Konsumsi perangkat teknologi informasi dan telekomunikasi Indonesia tergolong tinggi. Setiap tahun lebih kurang 70 juta perangkat teknologi informasi dan komunikasi (TIK) seperti ponsel, tablet, dan komputer masuk dari luar negeri.
Indonesia dengan 237 juta penduduk dipandang sebagai pasar empuk bagi produsen perangkat mobile. Sebagai pasar tentu saja yang menikmati keuntungan ini adalah produsen di luar negeri. Posisi Indonesia sejauh ini masih sebagai konsumen produk-produk gadget, dan secara ekonomi belum menikmati nilai tambah karena komponen, proses produksi, dan teknologi semuanya milik asing.
Untuk memacu industrialisasi perangkat bergerak di dalam negeri Kementrian Perdagangan melakukan upaya berupa pengetatan impor lewat Peratuan Kementerian Perdagangan Nomor: 82/M-DAG/PER/12/2012. Pengetatan ini berupa impor hanya dilakukan oleh omportir terdaftar, dan mendapatkan Persetujuan Impor dan Kemendag.
Selain itu, importer hanya boleh menjual produk impronya kepada distributor, tidak bisa langsung ke pembeli eceran (retailer) alias importer tidak boleh menjadi distributor sekaligus. Importer wajib memenuhi kelangkapan berupa bukti pengalaman sebagai importer telepon selular, komputer genggam, dan komputer tablet dengan pengalaman selam tiga tahun.
Bagi distributor mereka wajib memiliki sedikitnya tiga layanan after sales.
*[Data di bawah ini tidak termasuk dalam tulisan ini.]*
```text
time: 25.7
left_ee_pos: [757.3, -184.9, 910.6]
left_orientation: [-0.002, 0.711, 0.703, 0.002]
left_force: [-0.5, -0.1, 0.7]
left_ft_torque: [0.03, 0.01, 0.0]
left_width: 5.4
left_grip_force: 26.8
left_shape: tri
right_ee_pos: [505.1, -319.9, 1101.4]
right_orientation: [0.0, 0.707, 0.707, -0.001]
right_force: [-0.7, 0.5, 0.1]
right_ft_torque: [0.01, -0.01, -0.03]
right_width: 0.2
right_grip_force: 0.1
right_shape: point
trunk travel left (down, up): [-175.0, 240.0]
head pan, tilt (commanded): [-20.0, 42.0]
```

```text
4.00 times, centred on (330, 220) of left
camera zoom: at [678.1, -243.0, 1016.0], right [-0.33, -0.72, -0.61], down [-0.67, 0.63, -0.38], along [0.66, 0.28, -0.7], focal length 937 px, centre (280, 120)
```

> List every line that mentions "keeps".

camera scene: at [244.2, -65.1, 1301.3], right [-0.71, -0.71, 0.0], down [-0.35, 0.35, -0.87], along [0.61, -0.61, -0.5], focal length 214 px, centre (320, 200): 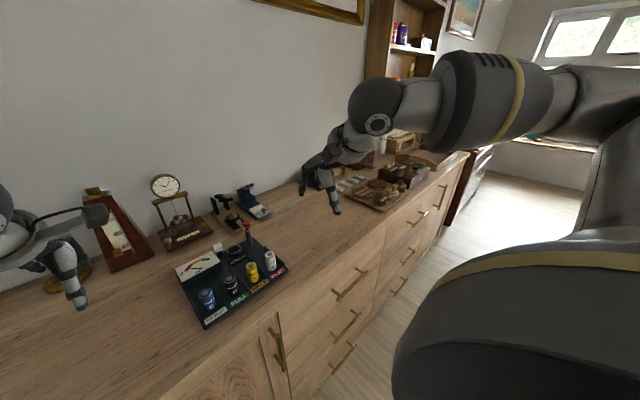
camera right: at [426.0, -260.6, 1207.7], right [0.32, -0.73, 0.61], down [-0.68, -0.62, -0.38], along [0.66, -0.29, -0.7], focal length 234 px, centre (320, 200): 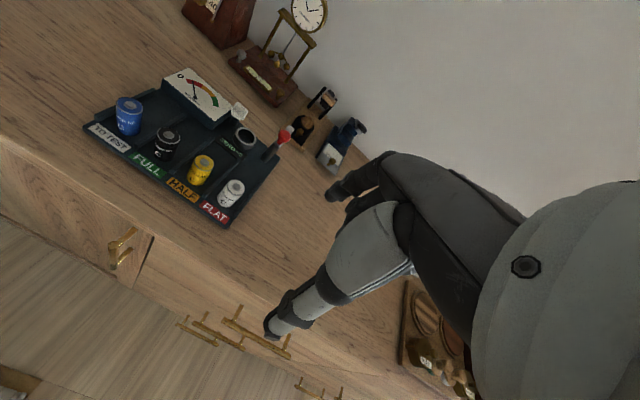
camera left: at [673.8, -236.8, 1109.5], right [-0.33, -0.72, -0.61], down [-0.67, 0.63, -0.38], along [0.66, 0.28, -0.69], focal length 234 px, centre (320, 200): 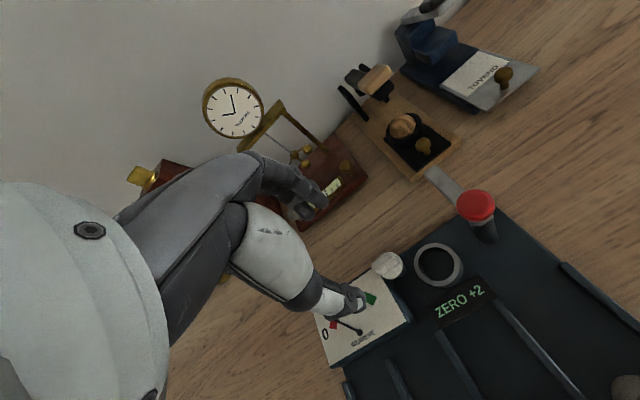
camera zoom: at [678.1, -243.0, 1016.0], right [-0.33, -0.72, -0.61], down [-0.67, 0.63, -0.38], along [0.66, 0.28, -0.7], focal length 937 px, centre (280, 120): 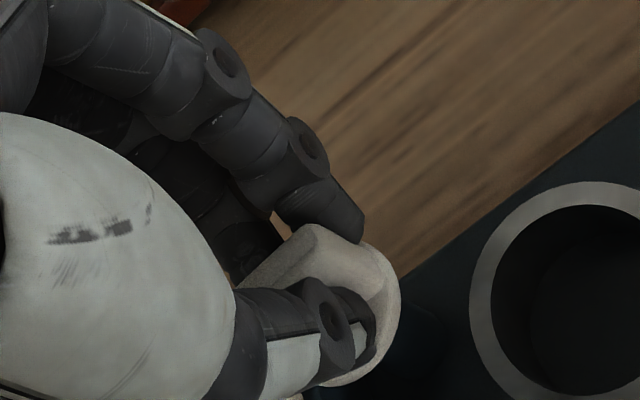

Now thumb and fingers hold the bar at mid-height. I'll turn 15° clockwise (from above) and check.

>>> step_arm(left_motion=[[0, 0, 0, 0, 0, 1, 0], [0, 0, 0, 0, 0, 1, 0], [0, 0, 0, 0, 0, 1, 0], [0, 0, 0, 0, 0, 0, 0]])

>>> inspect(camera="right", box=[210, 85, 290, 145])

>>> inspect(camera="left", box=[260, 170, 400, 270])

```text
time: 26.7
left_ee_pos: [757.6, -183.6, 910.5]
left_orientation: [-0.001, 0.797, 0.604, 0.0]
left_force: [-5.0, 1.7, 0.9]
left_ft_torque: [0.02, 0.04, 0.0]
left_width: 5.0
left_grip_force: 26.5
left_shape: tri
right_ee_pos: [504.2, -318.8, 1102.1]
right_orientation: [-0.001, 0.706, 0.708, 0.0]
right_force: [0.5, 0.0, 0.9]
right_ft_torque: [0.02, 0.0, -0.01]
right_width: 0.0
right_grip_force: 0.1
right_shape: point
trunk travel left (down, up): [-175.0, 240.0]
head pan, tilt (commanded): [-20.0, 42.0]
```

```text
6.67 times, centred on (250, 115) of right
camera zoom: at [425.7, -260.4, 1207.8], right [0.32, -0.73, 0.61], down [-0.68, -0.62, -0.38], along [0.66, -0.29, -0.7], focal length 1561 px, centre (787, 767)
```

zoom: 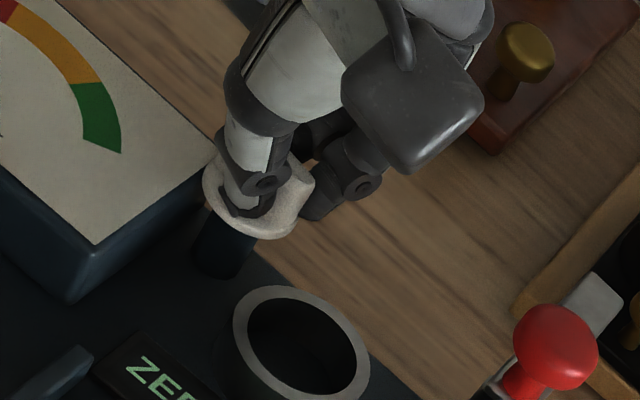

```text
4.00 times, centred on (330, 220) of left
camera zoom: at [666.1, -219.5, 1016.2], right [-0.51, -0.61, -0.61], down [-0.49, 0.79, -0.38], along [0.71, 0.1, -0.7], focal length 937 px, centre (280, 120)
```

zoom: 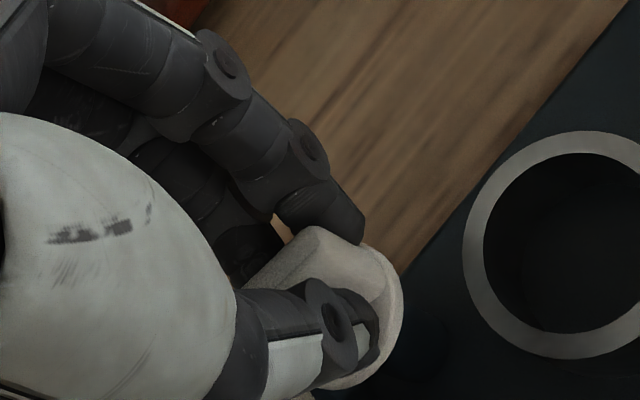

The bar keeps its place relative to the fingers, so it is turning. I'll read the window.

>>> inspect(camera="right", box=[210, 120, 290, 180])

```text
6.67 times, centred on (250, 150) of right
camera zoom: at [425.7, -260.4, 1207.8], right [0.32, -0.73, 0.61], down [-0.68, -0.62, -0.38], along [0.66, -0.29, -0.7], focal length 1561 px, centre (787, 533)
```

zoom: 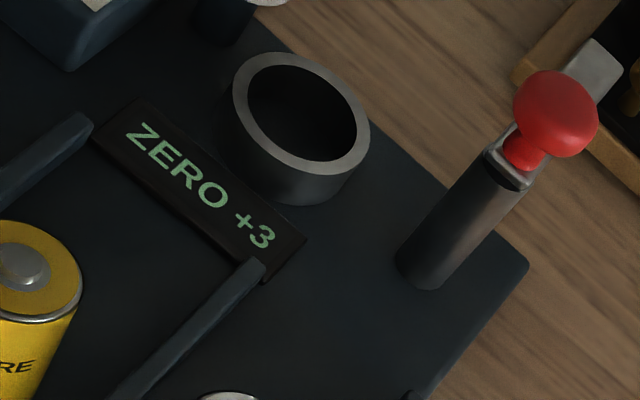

Dengan demikian jika ada kerusakan dengan perangkat yang mereka dapat memperolah layanan service, dan layanan garansi sesuai jangka waktu yang ditawarkan.
Menurut Gita Wirjawan, harga perangkat mobile saat ini masih tinggi. Dengam membangun industri ponsel di dalam negeri harganya bisa jauh lebih murah. Selain itu industri ponsel asing dapat memberikan nilai tambah kepada ekonomi dalam negeri karena akan semakin banyak industri komponen dan tenaga kerja yang terlibat.
Dengan aturan soal pengetatan impor diharapkan produsen ponsel dunia membuka pabrik di Indonesia. “Kita harus terus dukung semangat industrialisasi sampai kapan pun, supaya bisa bikin produk-produk seperti itu lah,” tutur Gita beberapa waktu lalu.
Tahap pertama aturan pemerintah ini jika diawasi ketat akan memberikan dampak positif bagi industri perangkat seluler dalam negeri. Barang tidak resmi (black market) yang tidak terkena pajak dapat ditekan sehingga mendapatkan pemasukan bagi negara.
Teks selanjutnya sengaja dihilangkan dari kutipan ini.